SOURCE TEXT:
SilentDawn’s review published on Letterboxd:
*previously a 99, now a 100*
If you look back, the filmography of Todd Haynes seems to be more about moments than the culmination of a film's story or emotional resonance. Safe takes the increasing paranoia of a housewife and lets it all scream out in a single moment (actually, a single shot, if you can excuse the vagueness) which is seemingly trivial, but horrifying all the same. In Far From Heaven, It's the sudden sight of a hidden taboo, passionate and beautiful but unsettling because of the drenched Sirkian atmosphere that Haynes allowed the audience to get lost in.
In the cinema of Todd Haynes, ordinary objects and lingering sensations are the catalysts for our own recollections. We all remember a time where we saw a glimpse of someone, perhaps previously unknown or an old friend/partner, and the world didn't stop for it. People pass by like mobs, cars block with their constant movements, and the bustling traffic drowns out a chance to soak in the encounter with any grasp on the situation. Although we soon zone back into reality, that yearning peek isn't enough.

WHAT YOU WILL DO:
(A) Could you quote the source text from "In the cinema" up to and including "peek isn't enough."?
(B) Produce the text that comes next in the source text.

DATASET EXCERPT:
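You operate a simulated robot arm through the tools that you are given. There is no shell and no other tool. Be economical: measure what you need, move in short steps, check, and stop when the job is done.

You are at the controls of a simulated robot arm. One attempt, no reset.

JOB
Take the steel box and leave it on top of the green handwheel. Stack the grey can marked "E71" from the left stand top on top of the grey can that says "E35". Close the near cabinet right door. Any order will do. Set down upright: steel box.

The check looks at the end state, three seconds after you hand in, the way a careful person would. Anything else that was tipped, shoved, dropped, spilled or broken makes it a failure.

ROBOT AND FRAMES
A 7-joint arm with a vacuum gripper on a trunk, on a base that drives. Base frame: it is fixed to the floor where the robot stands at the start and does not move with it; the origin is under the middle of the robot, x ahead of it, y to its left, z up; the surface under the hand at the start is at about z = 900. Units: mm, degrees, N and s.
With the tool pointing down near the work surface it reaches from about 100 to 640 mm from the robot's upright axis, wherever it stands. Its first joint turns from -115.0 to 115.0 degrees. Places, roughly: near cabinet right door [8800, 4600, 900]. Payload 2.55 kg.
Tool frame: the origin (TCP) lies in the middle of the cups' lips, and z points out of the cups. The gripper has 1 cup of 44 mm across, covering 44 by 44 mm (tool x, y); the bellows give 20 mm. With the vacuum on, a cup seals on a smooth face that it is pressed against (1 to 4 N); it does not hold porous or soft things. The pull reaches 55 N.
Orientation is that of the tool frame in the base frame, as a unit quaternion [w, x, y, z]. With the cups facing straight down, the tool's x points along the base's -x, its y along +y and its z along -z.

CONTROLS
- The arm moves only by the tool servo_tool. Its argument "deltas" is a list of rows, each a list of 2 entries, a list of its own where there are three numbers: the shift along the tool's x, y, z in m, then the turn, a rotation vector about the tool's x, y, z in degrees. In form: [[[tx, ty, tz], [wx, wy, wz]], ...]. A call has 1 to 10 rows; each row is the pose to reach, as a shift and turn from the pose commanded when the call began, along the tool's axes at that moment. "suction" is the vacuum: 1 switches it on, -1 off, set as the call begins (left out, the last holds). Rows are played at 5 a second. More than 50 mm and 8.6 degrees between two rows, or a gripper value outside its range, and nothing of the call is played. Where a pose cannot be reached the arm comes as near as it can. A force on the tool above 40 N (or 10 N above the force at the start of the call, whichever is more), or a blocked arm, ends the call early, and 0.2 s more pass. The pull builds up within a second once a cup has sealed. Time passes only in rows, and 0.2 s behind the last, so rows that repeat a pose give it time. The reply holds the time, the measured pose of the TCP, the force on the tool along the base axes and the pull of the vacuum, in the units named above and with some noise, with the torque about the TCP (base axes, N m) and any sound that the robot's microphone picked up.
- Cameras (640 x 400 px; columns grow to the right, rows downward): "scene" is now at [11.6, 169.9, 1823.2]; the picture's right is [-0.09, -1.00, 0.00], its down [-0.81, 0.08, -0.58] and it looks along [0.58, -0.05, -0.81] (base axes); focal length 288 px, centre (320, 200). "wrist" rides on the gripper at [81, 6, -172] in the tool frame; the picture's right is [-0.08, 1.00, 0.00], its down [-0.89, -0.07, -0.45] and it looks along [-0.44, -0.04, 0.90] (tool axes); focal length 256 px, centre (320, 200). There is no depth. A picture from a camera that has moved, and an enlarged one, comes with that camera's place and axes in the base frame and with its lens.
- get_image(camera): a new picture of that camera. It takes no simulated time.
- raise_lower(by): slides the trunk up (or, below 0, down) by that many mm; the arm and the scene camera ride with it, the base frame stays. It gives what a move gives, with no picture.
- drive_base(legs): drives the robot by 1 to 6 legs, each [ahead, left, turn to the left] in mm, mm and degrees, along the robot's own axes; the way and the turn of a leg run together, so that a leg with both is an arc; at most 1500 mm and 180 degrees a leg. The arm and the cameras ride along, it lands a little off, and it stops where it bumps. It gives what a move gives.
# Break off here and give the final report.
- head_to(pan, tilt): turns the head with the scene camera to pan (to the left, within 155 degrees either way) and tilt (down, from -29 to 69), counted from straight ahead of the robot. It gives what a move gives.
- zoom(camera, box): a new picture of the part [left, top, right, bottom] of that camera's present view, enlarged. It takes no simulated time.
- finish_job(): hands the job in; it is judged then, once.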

ANSWERS:
(A)
In the cinema of Todd Haynes, ordinary objects and lingering sensations are the catalysts for our own recollections. We all remember a time where we saw a glimpse of someone, perhaps previously unknown or an old friend/partner, and the world didn't stop for it. People pass by like mobs, cars block with their constant movements, and the bustling traffic drowns out a chance to soak in the encounter with any grasp on the situation. Although we soon zone back into reality, that yearning peek isn't enough.

(B)
Carol weaves a symphony (yeah, everyone has been describing it this way but it's so true) of these tiny, insignificant details; small in the vastness of time but immeasurable in the growth of their hearts. A pair of gloves "lost", a song flowing from the radio in a tunnel that seemed to be beamed from another planet, and the overwhelming embrace of two bodies are matter-of-fact in reality, but not to the audience and certainly not to the characters. Haynes directs each particularly important frame with the idea of memory already seeped into the grain, and it allows for the romance to flourish because you get a feeling of transcendent connection.
A love story for the ages.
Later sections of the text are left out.